■ GIVEN PROBLEM ■
Lines containing "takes" are to be counted. Give the number and nothing more.

■ MATERIAL ■
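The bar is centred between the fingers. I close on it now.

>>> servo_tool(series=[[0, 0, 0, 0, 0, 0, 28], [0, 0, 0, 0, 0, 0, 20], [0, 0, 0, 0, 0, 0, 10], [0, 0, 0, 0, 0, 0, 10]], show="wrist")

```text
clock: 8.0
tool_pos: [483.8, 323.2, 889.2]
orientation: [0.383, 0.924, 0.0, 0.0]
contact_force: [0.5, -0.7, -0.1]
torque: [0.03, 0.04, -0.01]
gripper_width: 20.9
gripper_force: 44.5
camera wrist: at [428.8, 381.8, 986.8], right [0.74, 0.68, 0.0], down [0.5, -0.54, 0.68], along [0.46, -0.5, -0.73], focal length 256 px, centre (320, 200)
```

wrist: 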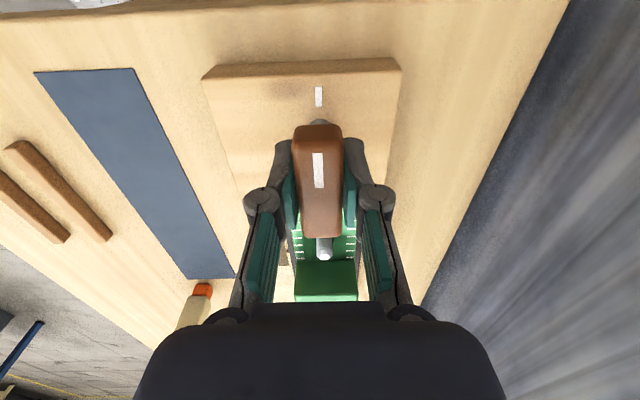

...

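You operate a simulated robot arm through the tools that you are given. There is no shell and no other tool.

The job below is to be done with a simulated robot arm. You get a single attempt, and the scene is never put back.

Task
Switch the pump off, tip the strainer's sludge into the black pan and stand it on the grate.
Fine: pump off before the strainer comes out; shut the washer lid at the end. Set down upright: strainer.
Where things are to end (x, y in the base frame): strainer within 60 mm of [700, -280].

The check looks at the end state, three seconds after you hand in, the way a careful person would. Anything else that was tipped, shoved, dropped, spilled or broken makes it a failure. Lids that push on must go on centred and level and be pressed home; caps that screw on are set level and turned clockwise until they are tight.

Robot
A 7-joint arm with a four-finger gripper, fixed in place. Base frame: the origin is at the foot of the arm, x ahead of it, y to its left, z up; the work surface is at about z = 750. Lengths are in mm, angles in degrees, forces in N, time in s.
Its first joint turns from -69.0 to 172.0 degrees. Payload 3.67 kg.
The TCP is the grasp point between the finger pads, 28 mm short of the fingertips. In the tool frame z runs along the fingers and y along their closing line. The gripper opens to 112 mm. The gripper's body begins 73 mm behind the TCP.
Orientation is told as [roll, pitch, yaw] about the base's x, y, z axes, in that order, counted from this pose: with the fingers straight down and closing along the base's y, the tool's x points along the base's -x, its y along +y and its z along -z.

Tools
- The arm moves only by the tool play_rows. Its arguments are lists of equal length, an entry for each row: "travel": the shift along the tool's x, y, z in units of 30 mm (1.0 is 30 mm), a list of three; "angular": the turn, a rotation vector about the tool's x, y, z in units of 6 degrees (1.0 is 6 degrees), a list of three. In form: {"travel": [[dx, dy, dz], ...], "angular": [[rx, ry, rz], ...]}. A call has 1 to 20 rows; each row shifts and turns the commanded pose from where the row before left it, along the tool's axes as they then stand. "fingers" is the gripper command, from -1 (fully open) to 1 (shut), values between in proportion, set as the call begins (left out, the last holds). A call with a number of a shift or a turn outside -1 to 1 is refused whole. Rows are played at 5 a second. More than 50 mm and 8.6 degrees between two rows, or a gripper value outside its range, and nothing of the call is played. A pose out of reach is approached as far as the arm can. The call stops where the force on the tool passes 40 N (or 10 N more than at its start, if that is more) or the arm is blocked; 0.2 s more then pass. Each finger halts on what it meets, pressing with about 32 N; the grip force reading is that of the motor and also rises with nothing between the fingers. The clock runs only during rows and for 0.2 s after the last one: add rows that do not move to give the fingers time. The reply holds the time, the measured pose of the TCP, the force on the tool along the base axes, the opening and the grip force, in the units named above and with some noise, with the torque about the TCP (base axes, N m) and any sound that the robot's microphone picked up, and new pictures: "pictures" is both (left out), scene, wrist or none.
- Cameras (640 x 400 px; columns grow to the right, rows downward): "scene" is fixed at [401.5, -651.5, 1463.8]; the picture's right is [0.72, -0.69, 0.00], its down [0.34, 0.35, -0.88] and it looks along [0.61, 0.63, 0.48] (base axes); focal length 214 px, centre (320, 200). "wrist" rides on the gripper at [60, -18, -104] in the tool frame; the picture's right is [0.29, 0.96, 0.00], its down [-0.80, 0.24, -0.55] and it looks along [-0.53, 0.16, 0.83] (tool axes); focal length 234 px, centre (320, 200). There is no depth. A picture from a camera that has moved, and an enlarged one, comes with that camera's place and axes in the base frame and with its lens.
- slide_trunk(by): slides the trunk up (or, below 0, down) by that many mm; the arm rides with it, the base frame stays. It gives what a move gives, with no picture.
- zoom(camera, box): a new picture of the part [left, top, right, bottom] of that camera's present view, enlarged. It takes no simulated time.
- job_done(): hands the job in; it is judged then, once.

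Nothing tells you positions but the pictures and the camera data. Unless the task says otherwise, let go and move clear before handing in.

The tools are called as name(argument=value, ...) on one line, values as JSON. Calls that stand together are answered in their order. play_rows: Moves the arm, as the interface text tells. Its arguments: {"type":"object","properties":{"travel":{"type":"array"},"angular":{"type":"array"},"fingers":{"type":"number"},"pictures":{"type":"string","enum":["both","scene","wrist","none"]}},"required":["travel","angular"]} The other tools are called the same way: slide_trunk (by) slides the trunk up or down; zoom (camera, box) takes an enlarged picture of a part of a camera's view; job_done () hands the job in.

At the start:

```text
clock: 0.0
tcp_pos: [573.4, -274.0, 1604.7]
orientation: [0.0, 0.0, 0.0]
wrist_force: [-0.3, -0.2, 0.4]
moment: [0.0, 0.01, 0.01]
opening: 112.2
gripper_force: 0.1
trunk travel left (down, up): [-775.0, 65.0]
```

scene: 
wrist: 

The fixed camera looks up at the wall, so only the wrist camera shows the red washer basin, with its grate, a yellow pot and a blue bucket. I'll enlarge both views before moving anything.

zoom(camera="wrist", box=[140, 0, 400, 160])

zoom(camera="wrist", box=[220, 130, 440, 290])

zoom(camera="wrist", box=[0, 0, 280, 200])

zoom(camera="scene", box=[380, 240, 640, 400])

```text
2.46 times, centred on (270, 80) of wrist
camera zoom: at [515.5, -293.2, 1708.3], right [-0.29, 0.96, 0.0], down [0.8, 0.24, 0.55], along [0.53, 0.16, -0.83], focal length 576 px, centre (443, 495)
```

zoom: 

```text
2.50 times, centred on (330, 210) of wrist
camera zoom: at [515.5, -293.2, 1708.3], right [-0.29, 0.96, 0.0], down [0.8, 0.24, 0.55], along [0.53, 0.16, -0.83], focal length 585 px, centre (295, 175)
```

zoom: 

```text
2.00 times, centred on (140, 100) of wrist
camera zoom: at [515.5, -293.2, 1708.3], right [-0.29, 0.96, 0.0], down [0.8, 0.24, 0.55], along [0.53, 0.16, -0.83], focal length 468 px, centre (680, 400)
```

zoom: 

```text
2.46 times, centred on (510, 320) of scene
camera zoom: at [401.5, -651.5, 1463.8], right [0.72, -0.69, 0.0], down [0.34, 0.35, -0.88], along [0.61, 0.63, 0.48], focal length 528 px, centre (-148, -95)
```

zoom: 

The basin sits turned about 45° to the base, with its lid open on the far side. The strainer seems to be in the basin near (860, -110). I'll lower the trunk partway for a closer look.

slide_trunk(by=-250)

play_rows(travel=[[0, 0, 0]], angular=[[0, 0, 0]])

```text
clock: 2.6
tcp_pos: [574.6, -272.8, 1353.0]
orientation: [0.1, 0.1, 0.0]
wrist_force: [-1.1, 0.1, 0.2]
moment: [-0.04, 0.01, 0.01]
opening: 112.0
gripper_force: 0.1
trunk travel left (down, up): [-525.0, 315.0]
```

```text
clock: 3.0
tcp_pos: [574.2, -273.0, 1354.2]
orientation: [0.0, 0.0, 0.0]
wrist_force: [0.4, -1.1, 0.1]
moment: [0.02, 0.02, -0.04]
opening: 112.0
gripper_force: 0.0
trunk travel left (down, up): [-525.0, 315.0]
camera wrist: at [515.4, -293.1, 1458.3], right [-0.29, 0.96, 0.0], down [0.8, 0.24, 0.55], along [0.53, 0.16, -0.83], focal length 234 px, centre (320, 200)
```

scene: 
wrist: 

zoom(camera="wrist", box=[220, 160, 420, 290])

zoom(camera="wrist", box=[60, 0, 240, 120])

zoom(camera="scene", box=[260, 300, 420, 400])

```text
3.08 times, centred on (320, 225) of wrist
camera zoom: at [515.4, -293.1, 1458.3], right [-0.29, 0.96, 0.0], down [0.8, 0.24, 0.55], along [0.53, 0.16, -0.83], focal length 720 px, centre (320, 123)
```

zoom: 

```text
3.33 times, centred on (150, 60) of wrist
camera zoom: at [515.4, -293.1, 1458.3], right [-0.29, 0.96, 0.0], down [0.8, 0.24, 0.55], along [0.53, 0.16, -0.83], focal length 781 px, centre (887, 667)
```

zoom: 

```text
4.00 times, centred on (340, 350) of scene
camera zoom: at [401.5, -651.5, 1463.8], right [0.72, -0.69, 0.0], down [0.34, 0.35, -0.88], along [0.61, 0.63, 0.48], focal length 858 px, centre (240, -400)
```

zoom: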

■ ANSWER BELOW ■
2